Filling for savory or plain crepes       Yield: 3 cups

    • 1 T olive oil

    • 3 oz. ham, chopped

    • 1 small onion, chopped

    • 1clove garlic, minced

    • 6 – 8 cups chopped spinach

    • 1/2 cup grated cheese, try gouda, Swiss or gruyere

    • 1/4 cup chopped herbs like dill (optional)

    • 1/4 cup half & half or cream

    • Salt & pepper to taste

    • 6 – 8 plain or savory crepes for stuffing

Directions

Heat olive oil in a medium skillet.  Add onions, a little salt, and ham and sauté until onions are glassy.  Add garlic and sauté another minute.  Next add spinach and cook until barely wilted.  Add cream and grated cheese and continue to scook on medium heat, stirring constantly until it thickens.  Add pepper and more salt if needed.

To Assemble: Add about 1/2 cup to each crepe, roll and serve. Or place in a baking pan, cover with grated cheese and bake at 325 F for 10 minutes or until cheese has melted.

Simple Strawberry Compote

Filling for sweet or plain crepes    Yield: 4 cups

  •  2 pints strawberries, sliced

  • 3 T sugar

  • Zest and juice of 1 lemon

  • Garnish with whipped cream, ice cream or chocolate sauce

Directions

In a sauce pan, add all ingredients and cook over medium heat until sauce thickens.  Ladle over crepe, garnish and serve.

 

 

Springtime Frittata

A meal made with fresh eggs from my favorite farmer, Bob, couldn’t be easier not to mention delicious. I’m not certain why I don’t do it more often. Of all the egg dishes, the frittata or flat omelet reigns supreme welcoming any left-over bits or odd & end veggie I have in the fridge.

A frittata is simply the Italian version of the flat omelet. A flat omelet cooks in a skillet and is not folded. It is instead finished by flipping completely (a sometimes messy affair) or placing under a broiler. Other cuisines use flat omelets. In Spain they have the tortilla made with eggs and potatoes (different than the Mexican tortilla made of corn or flour) and in Persia they have a flat omelet called a kookoo.

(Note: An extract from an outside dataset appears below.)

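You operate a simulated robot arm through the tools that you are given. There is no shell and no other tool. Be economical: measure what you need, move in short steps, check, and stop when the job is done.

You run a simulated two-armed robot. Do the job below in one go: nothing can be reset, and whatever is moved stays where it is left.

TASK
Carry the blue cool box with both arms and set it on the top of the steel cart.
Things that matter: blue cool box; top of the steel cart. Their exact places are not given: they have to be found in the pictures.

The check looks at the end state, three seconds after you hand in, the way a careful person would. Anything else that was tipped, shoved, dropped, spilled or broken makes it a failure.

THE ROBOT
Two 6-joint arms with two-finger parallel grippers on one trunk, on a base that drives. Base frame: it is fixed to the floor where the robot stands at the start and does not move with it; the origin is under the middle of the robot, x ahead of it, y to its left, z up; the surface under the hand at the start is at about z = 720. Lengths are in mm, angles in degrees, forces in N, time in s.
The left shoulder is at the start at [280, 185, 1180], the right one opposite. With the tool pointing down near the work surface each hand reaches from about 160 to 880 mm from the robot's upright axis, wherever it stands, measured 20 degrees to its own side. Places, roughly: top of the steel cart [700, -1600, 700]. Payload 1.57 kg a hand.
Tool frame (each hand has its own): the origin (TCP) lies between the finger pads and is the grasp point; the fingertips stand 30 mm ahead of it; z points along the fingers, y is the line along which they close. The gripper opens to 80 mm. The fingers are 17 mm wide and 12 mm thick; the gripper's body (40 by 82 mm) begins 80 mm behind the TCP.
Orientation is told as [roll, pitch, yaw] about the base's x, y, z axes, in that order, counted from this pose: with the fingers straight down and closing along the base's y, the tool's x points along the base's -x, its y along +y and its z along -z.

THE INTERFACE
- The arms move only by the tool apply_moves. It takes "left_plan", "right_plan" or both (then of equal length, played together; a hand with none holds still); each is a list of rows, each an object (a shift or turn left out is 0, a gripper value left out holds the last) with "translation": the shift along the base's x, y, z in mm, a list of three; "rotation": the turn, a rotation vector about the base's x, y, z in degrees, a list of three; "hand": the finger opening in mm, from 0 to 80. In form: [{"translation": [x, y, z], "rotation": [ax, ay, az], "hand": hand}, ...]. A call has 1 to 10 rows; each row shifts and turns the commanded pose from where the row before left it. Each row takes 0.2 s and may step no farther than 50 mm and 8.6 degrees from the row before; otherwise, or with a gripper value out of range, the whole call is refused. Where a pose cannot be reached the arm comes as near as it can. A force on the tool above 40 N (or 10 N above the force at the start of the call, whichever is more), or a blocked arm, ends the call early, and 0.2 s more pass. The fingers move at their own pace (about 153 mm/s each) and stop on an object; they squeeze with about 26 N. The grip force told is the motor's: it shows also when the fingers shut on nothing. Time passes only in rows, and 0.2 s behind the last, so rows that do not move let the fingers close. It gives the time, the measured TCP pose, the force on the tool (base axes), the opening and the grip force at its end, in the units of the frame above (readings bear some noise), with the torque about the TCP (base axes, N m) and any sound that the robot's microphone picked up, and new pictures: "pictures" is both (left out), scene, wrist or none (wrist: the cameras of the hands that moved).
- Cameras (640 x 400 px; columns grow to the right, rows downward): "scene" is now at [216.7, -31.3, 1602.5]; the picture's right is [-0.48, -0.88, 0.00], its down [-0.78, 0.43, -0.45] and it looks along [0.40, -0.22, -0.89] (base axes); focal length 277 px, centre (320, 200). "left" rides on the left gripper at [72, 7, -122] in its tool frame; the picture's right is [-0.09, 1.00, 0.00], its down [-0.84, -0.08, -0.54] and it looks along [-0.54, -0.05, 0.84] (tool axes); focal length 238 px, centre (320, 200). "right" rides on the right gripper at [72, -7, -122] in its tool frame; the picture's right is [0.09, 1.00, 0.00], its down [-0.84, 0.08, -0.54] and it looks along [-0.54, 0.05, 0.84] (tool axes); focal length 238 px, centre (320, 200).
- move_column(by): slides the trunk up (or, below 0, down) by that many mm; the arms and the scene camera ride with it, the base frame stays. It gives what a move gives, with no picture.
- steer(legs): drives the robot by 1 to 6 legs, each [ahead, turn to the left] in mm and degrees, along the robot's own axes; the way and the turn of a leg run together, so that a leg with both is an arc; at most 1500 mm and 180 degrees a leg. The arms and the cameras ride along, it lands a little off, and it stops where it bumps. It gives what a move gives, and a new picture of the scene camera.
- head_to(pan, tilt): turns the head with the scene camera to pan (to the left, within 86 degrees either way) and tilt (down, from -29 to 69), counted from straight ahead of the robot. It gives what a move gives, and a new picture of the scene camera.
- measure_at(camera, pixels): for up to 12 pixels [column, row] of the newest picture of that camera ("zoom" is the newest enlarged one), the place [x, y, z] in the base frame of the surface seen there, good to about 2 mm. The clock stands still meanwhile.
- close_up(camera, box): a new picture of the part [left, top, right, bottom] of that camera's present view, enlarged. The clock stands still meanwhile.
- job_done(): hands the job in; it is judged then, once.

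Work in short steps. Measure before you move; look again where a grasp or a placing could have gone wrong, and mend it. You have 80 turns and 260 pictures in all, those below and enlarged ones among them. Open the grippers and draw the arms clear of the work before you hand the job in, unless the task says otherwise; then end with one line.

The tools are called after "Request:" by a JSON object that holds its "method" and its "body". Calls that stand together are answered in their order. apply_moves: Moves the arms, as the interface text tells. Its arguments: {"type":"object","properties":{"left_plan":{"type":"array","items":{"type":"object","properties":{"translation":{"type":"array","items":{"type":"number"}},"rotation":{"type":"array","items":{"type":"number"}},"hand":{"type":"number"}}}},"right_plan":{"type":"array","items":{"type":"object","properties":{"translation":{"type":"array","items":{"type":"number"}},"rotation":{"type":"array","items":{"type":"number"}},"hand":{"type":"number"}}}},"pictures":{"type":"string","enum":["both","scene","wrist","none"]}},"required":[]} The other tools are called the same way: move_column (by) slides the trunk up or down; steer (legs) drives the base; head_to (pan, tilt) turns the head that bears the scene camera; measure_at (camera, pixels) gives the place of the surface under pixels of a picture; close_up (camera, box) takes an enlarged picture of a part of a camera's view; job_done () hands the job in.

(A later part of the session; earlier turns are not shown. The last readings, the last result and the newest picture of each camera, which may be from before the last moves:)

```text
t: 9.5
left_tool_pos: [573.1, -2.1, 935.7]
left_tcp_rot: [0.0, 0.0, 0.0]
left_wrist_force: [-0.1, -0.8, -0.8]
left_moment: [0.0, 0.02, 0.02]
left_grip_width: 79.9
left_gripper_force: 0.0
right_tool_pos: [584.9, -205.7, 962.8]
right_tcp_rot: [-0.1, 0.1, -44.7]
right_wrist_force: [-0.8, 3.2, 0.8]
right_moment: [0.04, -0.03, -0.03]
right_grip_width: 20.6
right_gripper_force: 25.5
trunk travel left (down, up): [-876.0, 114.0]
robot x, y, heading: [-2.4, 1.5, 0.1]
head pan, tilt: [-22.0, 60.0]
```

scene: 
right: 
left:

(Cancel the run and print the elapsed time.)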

Every time I make this particular combination, people gobble it up and ask for more. It is perfect for spring as it makes the most of the veggies available early in the season. Serve it with a simple salad of greens or a chopped Italian salad in sticking with the Italian theme. You’ll have a complete meal in less than 30 minutes.


Springtime Frittata
Author: 
Recipe type: Main Dish, Breakfast
Prep time: 
Cook time: 
Total time: 
Yield: 8 slices
 
Ingredients
  • 8 eggs
  • 4 oz. bacon, finely chopped
  • 5 cups fresh spinach, chopped—about 8 oz.
  • 1 lb. new potatoes, cut into ½ inch chunks—about 3 cups
  • ½ cup green onion, chopped
  • ¼ cup Parmesan cheese, grated
  • ½ t salt
  • ½ t pepper
  • Olive oil if the pan needs more oil
Instructions
  1. Wash and chop new potatoes leaving skins on. Boil or microwave until just tender—about 10 minutes.
  2. Meanwhile, beat the eggs, salt, pepper and cheese in a large bowl.
  3. In a 12 or 14-inch non-stick or caste iron skillet, cook the chopped bacon over medium heat until crisp.
  4. Next, add the spinach to the same pan; cook until barely wilted.
  5. Next toss in the cooked potatoes, green onions (and olive oil if necessary). Add in the egg mixture and stir with a rubber spatula evenly distributing the ingredients.
  6. Cook for about 5 minutes on medium heat until the egg sets on the bottom and begins to set on top.
  7. Place under a broiler on low for 3 - 4 minutes until golden (watch it closely) or flip into another heated skillet. Cut into wedges and serve hot or cold.

Cooking with Kids:

My kids love to crack eggs.  They are not necessarily good at it, but it fills their little hearts with such joy.  How can I deny them the experience? Even though it sounds scary, teach your kids how to crack eggs and let them try. As long as they are standing over a table and given a very large separate bowl to fish the shells out of, why not.  They can also be placed in charge of whisking.  Again, don’t forget the large bowl.  Remind them, “One hand holds the bowl, one hand whisks.” If you’re near my kitchen on a day we’re making frittata, you’re bound to hear, “God gave you 2 hands, please use them both.” Over, and over, and over.